- _TASK LIST_:
A. Copy the part of the source extract from the words "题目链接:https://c" through the words "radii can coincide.".
B. How does the source extract go on? Write the next part.

- _SOURCE EXTRACT_:
题目链接:https://cn.vjudge.net/contest/272792#problem/E
E - New Year Snowmen
As meticulous Gerald sets the table and caring Alexander sends the postcards, Sergey makes snowmen. Each showman should consist of three snowballs: a big one, a medium one and a small one. Sergey's twins help him: they've already made n snowballs with radii equal to r1, r2, ..., rn. To make a snowman, one needs any three snowballs whose radii are pairwise different. For example, the balls with radii 1, 2 and 3 can be used to make a snowman but 2, 2, 3 or 2, 2, 2 cannot. Help Sergey and his twins to determine what maximum number of snowmen they can make from those snowballs.
Input
The first line contains integer n (1 ≤ n ≤ 105) — the number of snowballs. The next line contains n integers — the balls' radii r1, r2, ..., rn (1 ≤ ri ≤ 109). The balls' radii can coincide.

- _GIVEN INFORMATION_:
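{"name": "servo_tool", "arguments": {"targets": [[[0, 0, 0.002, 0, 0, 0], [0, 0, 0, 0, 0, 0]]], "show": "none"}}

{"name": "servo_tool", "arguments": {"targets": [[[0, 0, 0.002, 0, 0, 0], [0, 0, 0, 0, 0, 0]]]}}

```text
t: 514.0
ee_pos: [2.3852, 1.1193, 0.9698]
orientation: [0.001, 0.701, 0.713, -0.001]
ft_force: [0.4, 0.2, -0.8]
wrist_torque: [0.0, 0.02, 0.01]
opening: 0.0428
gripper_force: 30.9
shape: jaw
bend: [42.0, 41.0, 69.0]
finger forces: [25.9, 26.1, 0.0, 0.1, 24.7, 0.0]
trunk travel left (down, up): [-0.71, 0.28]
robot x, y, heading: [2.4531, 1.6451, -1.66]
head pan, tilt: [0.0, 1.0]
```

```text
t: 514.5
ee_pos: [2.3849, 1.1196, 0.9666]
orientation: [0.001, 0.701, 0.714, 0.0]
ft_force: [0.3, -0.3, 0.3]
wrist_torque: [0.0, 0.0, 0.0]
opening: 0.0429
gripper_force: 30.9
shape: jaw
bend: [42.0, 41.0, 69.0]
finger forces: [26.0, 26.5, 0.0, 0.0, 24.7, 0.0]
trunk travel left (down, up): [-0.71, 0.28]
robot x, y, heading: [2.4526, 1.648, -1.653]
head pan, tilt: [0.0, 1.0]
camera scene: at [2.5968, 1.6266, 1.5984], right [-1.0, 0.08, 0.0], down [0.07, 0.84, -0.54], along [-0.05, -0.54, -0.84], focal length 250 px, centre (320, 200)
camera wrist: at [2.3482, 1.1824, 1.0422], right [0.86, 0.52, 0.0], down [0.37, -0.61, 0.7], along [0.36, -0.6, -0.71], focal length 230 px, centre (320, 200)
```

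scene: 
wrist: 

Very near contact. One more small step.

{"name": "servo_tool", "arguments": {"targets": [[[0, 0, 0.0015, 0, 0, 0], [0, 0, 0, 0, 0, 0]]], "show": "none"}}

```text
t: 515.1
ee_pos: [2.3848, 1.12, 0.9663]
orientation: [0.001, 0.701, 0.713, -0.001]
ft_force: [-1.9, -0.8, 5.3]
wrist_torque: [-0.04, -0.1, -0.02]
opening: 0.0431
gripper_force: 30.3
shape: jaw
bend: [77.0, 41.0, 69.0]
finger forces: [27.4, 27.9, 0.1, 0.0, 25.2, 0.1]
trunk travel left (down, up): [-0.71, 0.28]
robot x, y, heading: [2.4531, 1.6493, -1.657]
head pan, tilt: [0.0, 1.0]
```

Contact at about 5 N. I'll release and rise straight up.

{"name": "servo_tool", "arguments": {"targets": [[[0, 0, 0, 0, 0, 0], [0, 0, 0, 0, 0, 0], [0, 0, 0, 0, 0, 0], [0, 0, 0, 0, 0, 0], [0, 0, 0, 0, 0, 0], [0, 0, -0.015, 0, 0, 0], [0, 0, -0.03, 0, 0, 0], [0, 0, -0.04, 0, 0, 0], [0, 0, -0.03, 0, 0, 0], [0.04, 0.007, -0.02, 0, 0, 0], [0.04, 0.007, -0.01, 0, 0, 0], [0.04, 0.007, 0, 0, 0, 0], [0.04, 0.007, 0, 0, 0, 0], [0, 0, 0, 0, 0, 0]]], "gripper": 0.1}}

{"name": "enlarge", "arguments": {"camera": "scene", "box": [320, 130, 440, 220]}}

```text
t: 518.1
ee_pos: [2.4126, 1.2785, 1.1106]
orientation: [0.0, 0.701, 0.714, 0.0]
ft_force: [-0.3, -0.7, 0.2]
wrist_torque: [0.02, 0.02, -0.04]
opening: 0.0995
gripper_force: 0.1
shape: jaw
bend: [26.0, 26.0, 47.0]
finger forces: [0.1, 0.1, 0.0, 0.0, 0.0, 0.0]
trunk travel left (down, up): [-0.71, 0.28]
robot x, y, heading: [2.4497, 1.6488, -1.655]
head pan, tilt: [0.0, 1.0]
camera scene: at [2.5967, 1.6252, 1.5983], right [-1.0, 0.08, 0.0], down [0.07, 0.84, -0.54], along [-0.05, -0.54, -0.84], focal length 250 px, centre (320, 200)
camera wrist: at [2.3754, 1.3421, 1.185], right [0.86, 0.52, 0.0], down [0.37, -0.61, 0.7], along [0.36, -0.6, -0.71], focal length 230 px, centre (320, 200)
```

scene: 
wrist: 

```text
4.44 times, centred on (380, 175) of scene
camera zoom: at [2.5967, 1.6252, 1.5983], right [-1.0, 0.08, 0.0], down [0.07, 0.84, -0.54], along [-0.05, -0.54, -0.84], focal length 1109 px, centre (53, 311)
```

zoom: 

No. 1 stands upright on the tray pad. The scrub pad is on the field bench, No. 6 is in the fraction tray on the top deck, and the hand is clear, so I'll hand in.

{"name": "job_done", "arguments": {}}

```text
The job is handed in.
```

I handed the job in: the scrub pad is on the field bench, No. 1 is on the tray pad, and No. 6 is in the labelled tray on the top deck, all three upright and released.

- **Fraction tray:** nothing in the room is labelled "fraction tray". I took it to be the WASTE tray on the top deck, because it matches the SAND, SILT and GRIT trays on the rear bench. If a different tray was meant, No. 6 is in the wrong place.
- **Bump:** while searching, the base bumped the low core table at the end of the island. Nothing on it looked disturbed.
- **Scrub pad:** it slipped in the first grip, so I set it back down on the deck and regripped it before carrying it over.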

- _ANSWERS TO THE EXERCISES_:
A.
题目链接:https://cn.vjudge.net/contest/272792#problem/E
E - New Year Snowmen
As meticulous Gerald sets the table and caring Alexander sends the postcards, Sergey makes snowmen. Each showman should consist of three snowballs: a big one, a medium one and a small one. Sergey's twins help him: they've already made n snowballs with radii equal to r1, r2, ..., rn. To make a snowman, one needs any three snowballs whose radii are pairwise different. For example, the balls with radii 1, 2 and 3 can be used to make a snowman but 2, 2, 3 or 2, 2, 2 cannot. Help Sergey and his twins to determine what maximum number of snowmen they can make from those snowballs.
Input
The first line contains integer n (1 ≤ n ≤ 105) — the number of snowballs. The next line contains n integers — the balls' radii r1, r2, ..., rn (1 ≤ ri ≤ 109). The balls' radii can coincide.

B.
Output
Print on the first line a single number k — the maximum number of the snowmen. Next k lines should contain the snowmen's descriptions. The description of each snowman should consist of three space-separated numbers — the big ball's radius, the medium ball's radius and the small ball's radius. It is allowed to print the snowmen in any order. If there are several solutions, print any of them.
Examples
Input
7
1 2 3 4 5 6 7
Output
2
3 2 1
6 5 4
Input
3
2 2 3
Output
0思路:
贪心+优先队列,先把所有的r和num打包装进node结点,然后按照num的大小进队,出队三个元素,num--,不断地进队出队。都是num大的先出队,记个ok记录总个数。
知识点:
priority_queue<node> qq;使用默认优先队列 ,按照j降序 ,需要重载运算符< , 详解:https://blog.csdn.net/c20182030/article/details/70757660
sort(a,b)//排序函数
int cmp ()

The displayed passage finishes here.